___ Information provided
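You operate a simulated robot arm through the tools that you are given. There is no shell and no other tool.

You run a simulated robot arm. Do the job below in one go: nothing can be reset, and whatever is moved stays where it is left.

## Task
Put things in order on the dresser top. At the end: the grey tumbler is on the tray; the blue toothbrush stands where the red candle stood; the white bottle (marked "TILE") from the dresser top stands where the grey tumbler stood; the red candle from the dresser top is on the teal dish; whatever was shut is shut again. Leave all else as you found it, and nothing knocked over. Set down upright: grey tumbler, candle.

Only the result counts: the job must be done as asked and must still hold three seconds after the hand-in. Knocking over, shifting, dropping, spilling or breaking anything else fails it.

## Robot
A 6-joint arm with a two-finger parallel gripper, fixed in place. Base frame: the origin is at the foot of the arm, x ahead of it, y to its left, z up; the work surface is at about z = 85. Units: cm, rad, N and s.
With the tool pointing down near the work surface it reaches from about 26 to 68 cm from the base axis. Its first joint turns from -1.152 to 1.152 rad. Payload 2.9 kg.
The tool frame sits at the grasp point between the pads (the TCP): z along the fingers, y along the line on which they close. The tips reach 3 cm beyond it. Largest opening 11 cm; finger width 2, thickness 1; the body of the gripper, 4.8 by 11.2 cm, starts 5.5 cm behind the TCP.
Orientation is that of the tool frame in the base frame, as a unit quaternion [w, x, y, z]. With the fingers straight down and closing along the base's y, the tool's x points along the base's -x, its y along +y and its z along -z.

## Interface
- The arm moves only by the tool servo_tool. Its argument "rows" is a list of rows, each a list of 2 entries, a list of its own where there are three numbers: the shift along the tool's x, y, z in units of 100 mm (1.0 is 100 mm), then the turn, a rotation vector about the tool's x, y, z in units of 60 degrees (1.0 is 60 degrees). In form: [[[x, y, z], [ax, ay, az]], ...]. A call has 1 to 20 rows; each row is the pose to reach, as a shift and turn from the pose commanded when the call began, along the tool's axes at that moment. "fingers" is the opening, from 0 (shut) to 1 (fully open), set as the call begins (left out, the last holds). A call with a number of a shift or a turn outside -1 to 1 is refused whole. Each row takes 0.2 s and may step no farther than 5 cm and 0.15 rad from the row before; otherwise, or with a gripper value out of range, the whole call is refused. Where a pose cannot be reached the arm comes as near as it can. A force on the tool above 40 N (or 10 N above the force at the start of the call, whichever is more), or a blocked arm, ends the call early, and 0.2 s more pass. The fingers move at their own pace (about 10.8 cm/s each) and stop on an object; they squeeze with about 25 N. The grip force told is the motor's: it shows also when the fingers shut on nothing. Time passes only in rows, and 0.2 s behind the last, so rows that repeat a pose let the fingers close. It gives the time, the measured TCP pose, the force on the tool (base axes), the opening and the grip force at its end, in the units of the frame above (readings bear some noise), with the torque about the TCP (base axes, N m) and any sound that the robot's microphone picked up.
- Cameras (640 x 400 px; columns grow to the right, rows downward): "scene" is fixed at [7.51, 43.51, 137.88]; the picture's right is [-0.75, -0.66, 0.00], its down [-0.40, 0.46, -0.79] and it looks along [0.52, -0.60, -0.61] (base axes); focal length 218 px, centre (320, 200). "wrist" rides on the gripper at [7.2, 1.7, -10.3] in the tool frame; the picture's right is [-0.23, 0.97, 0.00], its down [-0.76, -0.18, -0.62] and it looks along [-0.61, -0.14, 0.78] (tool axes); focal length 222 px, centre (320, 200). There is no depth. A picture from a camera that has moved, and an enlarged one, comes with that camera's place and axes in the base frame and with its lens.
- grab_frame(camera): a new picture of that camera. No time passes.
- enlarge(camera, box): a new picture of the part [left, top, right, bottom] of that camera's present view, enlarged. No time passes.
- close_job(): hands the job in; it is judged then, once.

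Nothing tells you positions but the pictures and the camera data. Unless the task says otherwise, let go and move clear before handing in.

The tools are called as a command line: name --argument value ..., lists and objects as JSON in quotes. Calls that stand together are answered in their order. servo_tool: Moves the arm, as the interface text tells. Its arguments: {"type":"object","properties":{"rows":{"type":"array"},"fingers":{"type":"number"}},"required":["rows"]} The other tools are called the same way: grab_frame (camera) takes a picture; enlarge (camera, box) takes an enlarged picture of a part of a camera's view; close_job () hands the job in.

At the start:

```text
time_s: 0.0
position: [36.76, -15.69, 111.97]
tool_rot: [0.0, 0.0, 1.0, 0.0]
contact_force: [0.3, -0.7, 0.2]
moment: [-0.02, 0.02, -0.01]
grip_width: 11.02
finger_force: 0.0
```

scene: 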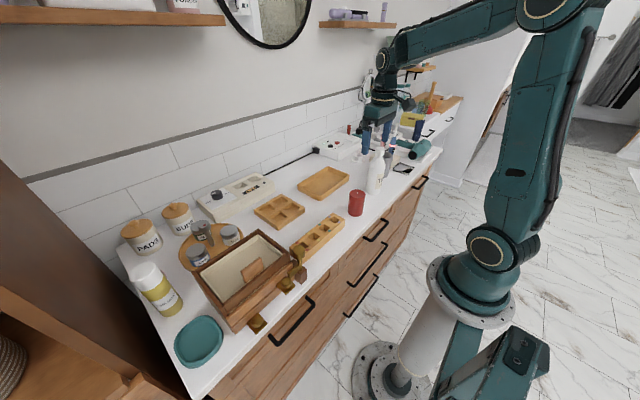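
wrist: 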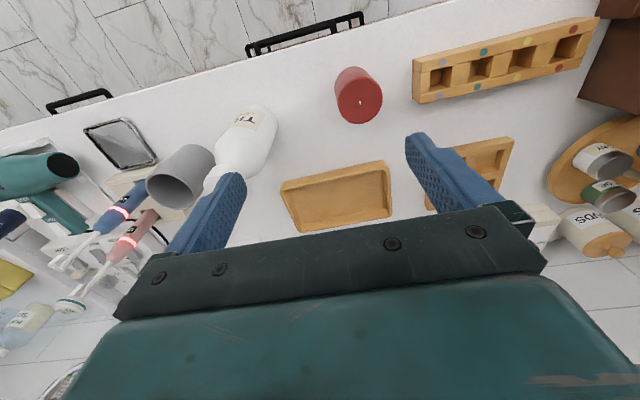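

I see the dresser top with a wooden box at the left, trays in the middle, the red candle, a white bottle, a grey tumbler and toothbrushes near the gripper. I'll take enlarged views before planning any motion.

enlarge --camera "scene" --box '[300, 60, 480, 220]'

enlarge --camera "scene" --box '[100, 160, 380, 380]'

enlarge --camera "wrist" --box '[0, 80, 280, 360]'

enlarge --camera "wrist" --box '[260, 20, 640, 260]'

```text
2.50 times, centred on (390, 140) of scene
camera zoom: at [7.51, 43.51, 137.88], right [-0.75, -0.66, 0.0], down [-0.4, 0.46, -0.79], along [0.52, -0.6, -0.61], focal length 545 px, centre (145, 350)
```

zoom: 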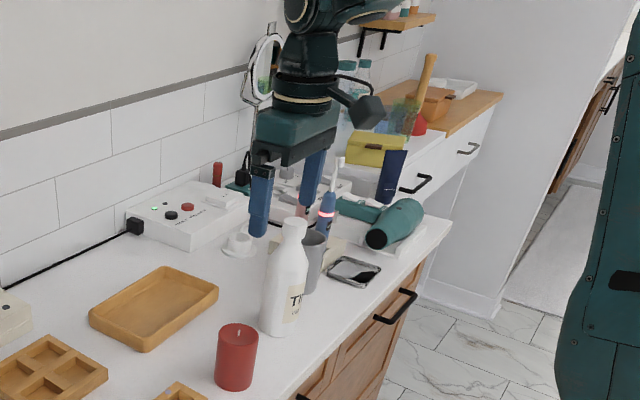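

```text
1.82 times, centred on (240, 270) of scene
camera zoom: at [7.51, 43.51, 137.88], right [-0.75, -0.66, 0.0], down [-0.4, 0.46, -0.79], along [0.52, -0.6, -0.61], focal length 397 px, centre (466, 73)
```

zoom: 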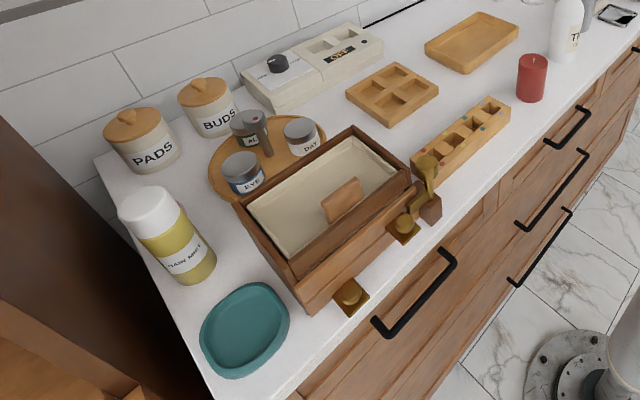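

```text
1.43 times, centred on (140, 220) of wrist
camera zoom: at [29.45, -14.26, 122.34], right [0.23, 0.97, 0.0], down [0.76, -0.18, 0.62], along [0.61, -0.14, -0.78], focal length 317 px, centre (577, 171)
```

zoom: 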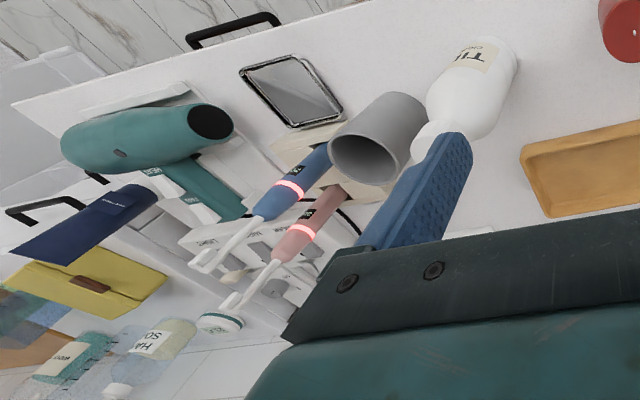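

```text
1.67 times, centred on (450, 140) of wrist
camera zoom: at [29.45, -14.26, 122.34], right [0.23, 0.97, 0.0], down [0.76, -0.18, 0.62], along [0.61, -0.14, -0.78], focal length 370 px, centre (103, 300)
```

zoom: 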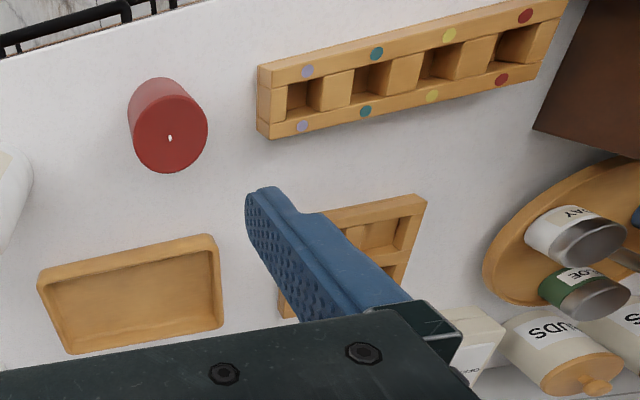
______
## The problem
Your task is to reproduce all of the material exactly. The pictures stay out. Use JSON: a list with one string for each line that is not empty.

## Complete response
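[
  "You operate a simulated robot arm through the tools that you are given. There is no shell and no other tool.",
  "You run a simulated robot arm. Do the job below in one go: nothing can be reset, and whatever is moved stays where it is left.",
  "## Task",
  "Put things in order on the dresser top. At the end: the grey tumbler is on the tray; the blue toothbrush stands where the red candle stood; the white bottle (marked \"TILE\") from the dresser top stands where the grey tumbler stood; the red candle from the dresser top is on the teal dish; whatever was shut is shut again. Leave all else as you found it, and nothing knocked over. Set down upright: grey tumbler, candle.",
  "Only the result counts: the job must be done as asked and must still hold three seconds after the hand-in. Knocking over, shifting, dropping, spilling or breaking anything else fails it.",
  "## Robot",
  "A 6-joint arm with a two-finger parallel gripper, fixed in place. Base frame: the origin is at the foot of the arm, x ahead of it, y to its left, z up; the work surface is at about z = 85. Units: cm, rad, N and s.",
  "With the tool pointing down near the work surface it reaches from about 26 to 68 cm from the base axis. Its first joint turns from -1.152 to 1.152 rad. Payload 2.9 kg.",
  "The tool frame sits at the grasp point between the pads (the TCP): z along the fingers, y along the line on which they close. The tips reach 3 cm beyond it. Largest opening 11 cm; finger width 2, thickness 1; the body of the gripper, 4.8 by 11.2 cm, starts 5.5 cm behind the TCP.",
  "Orientation is that of the tool frame in the base frame, as a unit quaternion [w, x, y, z]. With the fingers straight down and closing along the base's y, the tool's x points along the base's -x, its y along +y and its z along -z.",
  "## Interface",
  "- The arm moves only by the tool servo_tool. Its argument \"rows\" is a list of rows, each a list of 2 entries, a list of its own where there are three numbers: the shift along the tool's x, y, z in units of 100 mm (1.0 is 100 mm), then the turn, a rotation vector about the tool's x, y, z in units of 60 degrees (1.0 is 60 degrees). In form: [[[x, y, z], [ax, ay, az]], ...]. A call has 1 to 20 rows; each row is the pose to reach, as a shift and turn from the pose commanded when the call began, along the tool's axes at that moment. \"fingers\" is the opening, from 0 (shut) to 1 (fully open), set as the call begins (left out, the last holds). A call with a number of a shift or a turn outside -1 to 1 is refused whole. Each row takes 0.2 s and may step no farther than 5 cm and 0.15 rad from the row before; otherwise, or with a gripper value out of range, the whole call is refused. Where a pose cannot be reached the arm comes as near as it can. A force on the tool above 40 N (or 10 N above the force at the start of the call, whichever is more), or a blocked arm, ends the call early, and 0.2 s more pass. The fingers move at their own pace (about 10.8 cm/s each) and stop on an object; they squeeze with about 25 N. The grip force told is the motor's: it shows also when the fingers shut on nothing. Time passes only in rows, and 0.2 s behind the last, so rows that repeat a pose let the fingers close. It gives the time, the measured TCP pose, the force on the tool (base axes), the opening and the grip force at its end, in the units of the frame above (readings bear some noise), with the torque about the TCP (base axes, N m) and any sound that the robot's microphone picked up.",
  "- Cameras (640 x 400 px; columns grow to the right, rows downward): \"scene\" is fixed at [7.51, 43.51, 137.88]; the picture's right is [-0.75, -0.66, 0.00], its down [-0.40, 0.46, -0.79] and it looks along [0.52, -0.60, -0.61] (base axes); focal length 218 px, centre (320, 200). \"wrist\" rides on the gripper at [7.2, 1.7, -10.3] in the tool frame; the picture's right is [-0.23, 0.97, 0.00], its down [-0.76, -0.18, -0.62] and it looks along [-0.61, -0.14, 0.78] (tool axes); focal length 222 px, centre (320, 200). There is no depth. A picture from a camera that has moved, and an enlarged one, comes with that camera's place and axes in the base frame and with its lens.",
  "- grab_frame(camera): a new picture of that camera. No time passes.",
  "- enlarge(camera, box): a new picture of the part [left, top, right, bottom] of that camera's present view, enlarged. No time passes.",
  "- close_job(): hands the job in; it is judged then, once.",
  "Nothing tells you positions but the pictures and the camera data. Unless the task says otherwise, let go and move clear before handing in.",
  "The tools are called as a command line: name --argument value ..., lists and objects as JSON in quotes. Calls that stand together are answered in their order. servo_tool: Moves the arm, as the interface text tells. Its arguments: {\"type\":\"object\",\"properties\":{\"rows\":{\"type\":\"array\"},\"fingers\":{\"type\":\"number\"}},\"required\":[\"rows\"]} The other tools are called the same way: grab_frame (camera) takes a picture; enlarge (camera, box) takes an enlarged picture of a part of a camera's view; close_job () hands the job in.",
  "At the start:",
  "```text",
  "time_s: 0.0",
  "position: [36.76, -15.69, 111.97]",
  "tool_rot: [0.0, 0.0, 1.0, 0.0]",
  "contact_force: [0.3, -0.7, 0.2]",
  "moment: [-0.02, 0.02, -0.01]",
  "grip_width: 11.02",
  "finger_force: 0.0",
  "```",
  "scene: ",
  "wrist: ",
  "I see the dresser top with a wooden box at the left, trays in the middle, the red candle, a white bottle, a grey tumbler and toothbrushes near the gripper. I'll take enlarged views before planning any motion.",
  "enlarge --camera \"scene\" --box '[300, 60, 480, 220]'",
  "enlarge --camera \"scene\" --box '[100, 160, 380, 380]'",
  "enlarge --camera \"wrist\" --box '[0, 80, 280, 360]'",
  "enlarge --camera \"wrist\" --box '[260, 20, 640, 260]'",
  "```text",
  "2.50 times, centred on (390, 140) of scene",
  "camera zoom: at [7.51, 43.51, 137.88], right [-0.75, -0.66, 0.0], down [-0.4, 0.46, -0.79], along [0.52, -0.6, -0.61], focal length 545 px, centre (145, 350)",
  "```",
  "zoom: ",
  "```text",
  "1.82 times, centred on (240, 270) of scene",
  "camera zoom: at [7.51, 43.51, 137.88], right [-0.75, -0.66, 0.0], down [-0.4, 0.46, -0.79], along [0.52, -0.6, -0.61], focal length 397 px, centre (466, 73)",
  "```",
  "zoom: ",
  "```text",
  "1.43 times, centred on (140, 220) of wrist",
  "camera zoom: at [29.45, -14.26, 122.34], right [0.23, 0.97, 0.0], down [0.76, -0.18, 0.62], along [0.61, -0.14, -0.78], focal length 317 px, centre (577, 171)",
  "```",
  "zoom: ",
  "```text",
  "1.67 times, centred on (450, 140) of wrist",
  "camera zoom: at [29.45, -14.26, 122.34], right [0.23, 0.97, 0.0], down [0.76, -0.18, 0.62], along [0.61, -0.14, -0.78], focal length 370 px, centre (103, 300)",
  "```",
  "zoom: "
]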